Tam bunlar üzerine çökmüşken bir cumartesi günü bakıyorsun, Galatasaray’da bir kalabalık. Cumartesi Anneleri çıkmış meydana. Bu sefer polis korumasında. Sarmışlar etrafı. Heykel gibi duruyorlar orada. Her biri birer inat heykeli. Bu sene puskas ödüllü bir gol attı Pride ekibi, polis onları tünelde ararken Bağdat Caddesi’nde bitiverdiler birden. Ahmet abiye saldıran başıboş vekili görür görmez ok gibi fırlayan Tülay Hanım! Soma’da Fernas işçileri direnişte. İliç’te, “Tazminat istiyorsanız şikâyetinizden vazgeçin” diyen şirkete çok kaliteli bir hareket çekti aileler. Mervenur basın açıklaması yaparken dudağı titredi diye soruyor: “Abi solculuğum düşmüş müdür?” diye. Gültan Hanım Karaburun Bilim Kongresi’ndeydi geçen. Hâlâ umutlu hâlâ dirençli. Selçuk abi içerideki direnişine yeni müvekkiller kattı, tefrikayı savunuyor şimdi de, ölmesin diye. Romanını tefrika olarak yayınlıyor, haftada bir parça. “Kaldı mı bu işler ya?” denilen ne varsa katık ediyor mücadelesine.
Ayrıntılı direniş haritası için bakınız: Cem Dinlenmiş’in direniş haritası.
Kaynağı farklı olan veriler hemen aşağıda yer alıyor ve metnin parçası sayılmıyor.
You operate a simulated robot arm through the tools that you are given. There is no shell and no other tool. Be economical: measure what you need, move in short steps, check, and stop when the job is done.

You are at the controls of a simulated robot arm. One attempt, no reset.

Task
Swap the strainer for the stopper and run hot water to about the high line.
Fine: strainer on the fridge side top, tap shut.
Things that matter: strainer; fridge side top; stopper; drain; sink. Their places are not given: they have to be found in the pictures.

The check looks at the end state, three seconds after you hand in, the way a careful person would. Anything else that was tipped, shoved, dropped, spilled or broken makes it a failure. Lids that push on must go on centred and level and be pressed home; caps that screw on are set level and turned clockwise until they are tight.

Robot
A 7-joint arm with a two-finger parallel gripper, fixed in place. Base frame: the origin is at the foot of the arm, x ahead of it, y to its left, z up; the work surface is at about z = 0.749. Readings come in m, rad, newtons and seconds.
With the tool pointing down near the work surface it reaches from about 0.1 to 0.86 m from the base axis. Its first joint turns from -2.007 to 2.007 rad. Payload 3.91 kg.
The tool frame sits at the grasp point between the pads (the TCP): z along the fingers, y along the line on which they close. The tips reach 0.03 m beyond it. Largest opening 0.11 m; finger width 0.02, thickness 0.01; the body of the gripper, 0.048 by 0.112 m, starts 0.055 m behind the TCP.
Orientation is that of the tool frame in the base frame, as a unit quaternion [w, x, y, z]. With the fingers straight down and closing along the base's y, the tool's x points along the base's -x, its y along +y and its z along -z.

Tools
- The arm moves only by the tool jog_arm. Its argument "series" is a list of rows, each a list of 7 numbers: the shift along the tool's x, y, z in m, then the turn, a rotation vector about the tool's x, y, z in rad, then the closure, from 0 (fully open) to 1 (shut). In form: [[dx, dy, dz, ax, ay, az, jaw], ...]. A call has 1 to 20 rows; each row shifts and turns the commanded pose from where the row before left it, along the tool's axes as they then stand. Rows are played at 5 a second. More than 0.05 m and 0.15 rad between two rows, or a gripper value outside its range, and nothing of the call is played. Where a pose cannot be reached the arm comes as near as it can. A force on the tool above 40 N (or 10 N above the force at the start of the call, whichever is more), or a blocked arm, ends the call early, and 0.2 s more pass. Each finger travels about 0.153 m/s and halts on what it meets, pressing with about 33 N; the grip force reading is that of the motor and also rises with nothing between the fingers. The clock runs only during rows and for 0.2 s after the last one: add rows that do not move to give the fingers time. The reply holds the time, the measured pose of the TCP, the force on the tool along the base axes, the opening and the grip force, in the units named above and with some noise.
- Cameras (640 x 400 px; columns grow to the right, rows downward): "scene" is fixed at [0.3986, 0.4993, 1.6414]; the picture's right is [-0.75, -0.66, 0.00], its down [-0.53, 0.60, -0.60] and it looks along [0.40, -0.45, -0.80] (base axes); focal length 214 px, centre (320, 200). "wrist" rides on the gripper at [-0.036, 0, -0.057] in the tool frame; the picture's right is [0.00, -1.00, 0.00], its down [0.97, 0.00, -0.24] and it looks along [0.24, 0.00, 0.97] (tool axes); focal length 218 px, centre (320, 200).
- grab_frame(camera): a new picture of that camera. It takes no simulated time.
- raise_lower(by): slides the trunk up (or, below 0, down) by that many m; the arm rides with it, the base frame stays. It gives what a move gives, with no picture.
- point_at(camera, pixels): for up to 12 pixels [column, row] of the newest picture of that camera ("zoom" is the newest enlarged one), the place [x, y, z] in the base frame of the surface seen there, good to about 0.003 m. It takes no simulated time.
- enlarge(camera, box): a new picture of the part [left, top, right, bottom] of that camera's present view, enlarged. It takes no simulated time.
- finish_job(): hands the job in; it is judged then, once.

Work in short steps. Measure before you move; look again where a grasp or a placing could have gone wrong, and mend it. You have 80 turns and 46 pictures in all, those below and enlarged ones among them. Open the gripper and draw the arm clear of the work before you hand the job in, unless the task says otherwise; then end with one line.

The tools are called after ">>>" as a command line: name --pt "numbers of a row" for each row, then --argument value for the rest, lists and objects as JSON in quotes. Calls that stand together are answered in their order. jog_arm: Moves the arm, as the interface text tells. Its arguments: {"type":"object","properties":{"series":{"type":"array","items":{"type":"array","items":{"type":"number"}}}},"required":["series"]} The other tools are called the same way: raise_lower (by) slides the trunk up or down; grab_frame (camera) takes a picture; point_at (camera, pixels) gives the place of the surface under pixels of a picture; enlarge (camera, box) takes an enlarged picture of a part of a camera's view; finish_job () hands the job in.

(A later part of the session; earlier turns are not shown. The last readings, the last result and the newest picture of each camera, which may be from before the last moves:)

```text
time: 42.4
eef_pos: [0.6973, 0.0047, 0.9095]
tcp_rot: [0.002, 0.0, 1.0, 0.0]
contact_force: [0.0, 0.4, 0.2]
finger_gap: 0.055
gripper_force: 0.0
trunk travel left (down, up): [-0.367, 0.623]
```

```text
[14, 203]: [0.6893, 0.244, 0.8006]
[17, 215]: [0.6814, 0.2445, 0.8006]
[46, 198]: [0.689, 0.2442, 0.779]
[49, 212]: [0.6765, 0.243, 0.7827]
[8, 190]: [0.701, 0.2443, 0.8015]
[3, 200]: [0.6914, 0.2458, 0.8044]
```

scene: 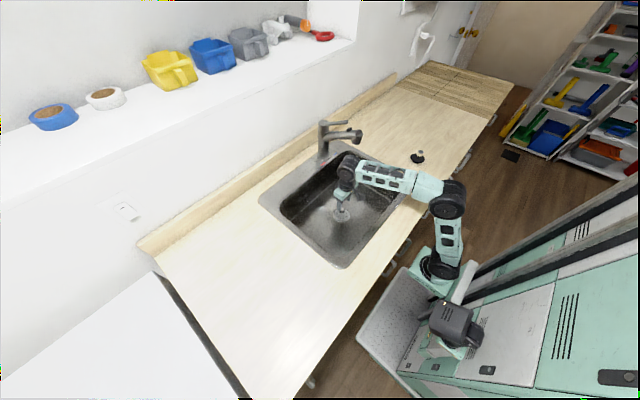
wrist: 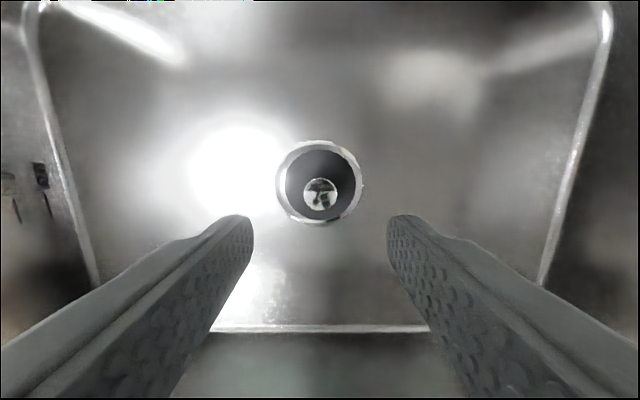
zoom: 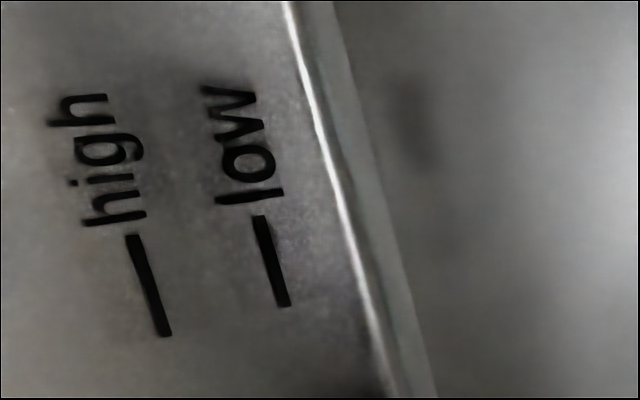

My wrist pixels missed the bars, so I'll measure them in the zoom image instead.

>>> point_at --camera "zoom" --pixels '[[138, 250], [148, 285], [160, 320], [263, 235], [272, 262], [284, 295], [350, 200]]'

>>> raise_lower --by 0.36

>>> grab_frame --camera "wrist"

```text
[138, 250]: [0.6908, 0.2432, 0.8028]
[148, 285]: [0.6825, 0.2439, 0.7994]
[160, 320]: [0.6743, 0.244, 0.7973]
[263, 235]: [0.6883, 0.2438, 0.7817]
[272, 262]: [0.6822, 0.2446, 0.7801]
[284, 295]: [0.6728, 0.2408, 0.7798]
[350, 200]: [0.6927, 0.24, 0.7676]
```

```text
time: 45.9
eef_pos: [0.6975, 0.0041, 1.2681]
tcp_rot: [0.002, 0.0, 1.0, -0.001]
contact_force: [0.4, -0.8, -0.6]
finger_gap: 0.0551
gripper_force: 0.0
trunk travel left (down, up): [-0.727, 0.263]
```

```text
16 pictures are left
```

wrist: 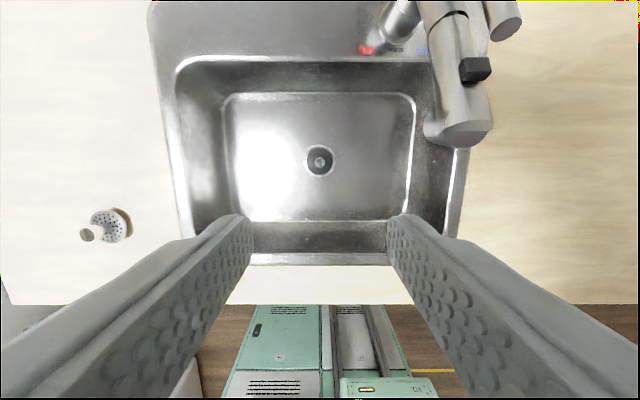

Madem mektup yazıyoruz, size bir havadis vereyim: Orada size yetiyor mu bilmiyorum. Gardiyanın getirdiği gazetede yazıyor mu bunlar bilmiyorum. Ama memleket direniyor. Kendi meşrebince, gücü yettiğince. “Çırpınıyor ellerinde bir avuç hergelenin”, ama direniyor. Ve masalın sonunu hepimiz biliyoruz değil mi?